Mohon tunggu...
Lury Sofyan
Lury Sofyan Mohon Tunggu... Ilmuwan - Behavioral Economist

find me: https://www.linkedin.com/in/lurysofyan/

Selanjutnya

Tutup

Financial

Tapera: Debat Libertarian Paternalism

2 Juli 2024   16:28 Diperbarui: 2 Juli 2024   16:28 55
+
Laporkan Konten
Laporkan Akun
Kompasiana adalah platform blog. Konten ini menjadi tanggung jawab bloger dan tidak mewakili pandangan redaksi Kompas.
Lihat foto
Bagikan ide kreativitasmu dalam bentuk konten di Kompasiana | Sumber gambar: Freepik

Baru-baru ini, isu #TAPERA (Tabungan Perumahan Rakyat) kembali memanaskan jagat media sosial dan politik. Program yang digagas pemerintah ini bertujuan untuk meningkatkan akses kepemilikan rumah bagi masyarakat, terutama bagi kaum muda. Namun, TAPERA menuai pro dan kontra yang cukup sengit.
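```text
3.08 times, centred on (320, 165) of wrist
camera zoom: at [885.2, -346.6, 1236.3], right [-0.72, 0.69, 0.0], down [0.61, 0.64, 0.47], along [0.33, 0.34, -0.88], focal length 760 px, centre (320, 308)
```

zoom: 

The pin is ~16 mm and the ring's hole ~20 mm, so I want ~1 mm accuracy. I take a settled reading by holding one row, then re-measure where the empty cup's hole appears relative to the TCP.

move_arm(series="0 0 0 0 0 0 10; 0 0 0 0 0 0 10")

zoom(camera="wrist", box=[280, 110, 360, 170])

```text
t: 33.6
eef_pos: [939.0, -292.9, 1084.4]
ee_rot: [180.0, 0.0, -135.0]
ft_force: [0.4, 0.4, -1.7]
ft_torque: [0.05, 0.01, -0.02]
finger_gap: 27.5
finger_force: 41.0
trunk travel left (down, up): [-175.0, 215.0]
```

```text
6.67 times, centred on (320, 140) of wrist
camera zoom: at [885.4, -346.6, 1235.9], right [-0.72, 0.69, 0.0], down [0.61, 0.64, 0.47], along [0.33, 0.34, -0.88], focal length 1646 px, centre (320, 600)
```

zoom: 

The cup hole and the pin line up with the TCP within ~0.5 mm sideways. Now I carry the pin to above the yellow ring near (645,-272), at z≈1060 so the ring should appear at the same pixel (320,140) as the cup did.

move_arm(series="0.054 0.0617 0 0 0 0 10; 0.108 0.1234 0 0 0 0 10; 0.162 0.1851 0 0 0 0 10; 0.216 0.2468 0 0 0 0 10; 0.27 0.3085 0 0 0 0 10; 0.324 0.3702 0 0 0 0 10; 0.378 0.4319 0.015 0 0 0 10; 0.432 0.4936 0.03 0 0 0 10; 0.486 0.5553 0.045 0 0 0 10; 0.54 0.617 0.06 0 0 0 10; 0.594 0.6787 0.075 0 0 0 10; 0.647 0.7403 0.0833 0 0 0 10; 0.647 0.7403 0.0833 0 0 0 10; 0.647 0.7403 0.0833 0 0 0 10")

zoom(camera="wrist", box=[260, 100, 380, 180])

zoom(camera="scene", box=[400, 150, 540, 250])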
Secara garis besar, TAPERA mewajibkan setiap pekerja untuk menabung sebagian penghasilannya untuk membeli rumah. Dana yang terkumpul akan dikelola oleh Badan Pengelola TAPERA (BPT) dan digunakan untuk memberikan pinjaman perumahan dengan bunga rendah.

Dampak Tapera terhadap masyarakat masih belum sepenuhnya jelas. Di satu sisi, program ini diharapkan dapat membantu masyarakat, terutama kaum muda, untuk memiliki rumah sendiri. Di sisi lain, banyak yang khawatir bahwa Tapera akan membebani masyarakat dengan biaya tambahan dan dapat disalahgunakan oleh pengelola dana.

Tantangan Kepemilikan #Rumah bagi Kaum Muda

Rasio kepemilikan rumah di Indonesia tergolong rendah, terutama bagi kaum muda. Menurut data #BPS tahun 2022, hanya 30,82% rumah tangga di Indonesia yang memiliki rumah sendiri. Faktor utama yang menyebabkan rendahnya rasio ini adalah harga rumah yang tinggi, akses pembiayaan yang terbatas, dan gaji yang tidak memadai.

Kaum muda, khususnya di kota-kota besar, menghadapi tantangan yang lebih besar dalam memiliki rumah sendiri. Harga rumah di kota besar jauh lebih tinggi dibandingkan dengan gaji rata-rata. Akses pembiayaan KPR (Kredit Pemilikan Rumah) juga terbatas, terutama bagi mereka yang belum memiliki pekerjaan tetap atau memiliki penghasilan yang tidak stabil.

Saving rate (tingkat tabungan) orang Indonesia masih tergolong rendah. Menurut data Bank Indonesia, saving rate di Indonesia hanya sekitar 6% di tahun 2022. Hal ini jauh lebih rendah dibandingkan dengan negara-negara maju lainnya.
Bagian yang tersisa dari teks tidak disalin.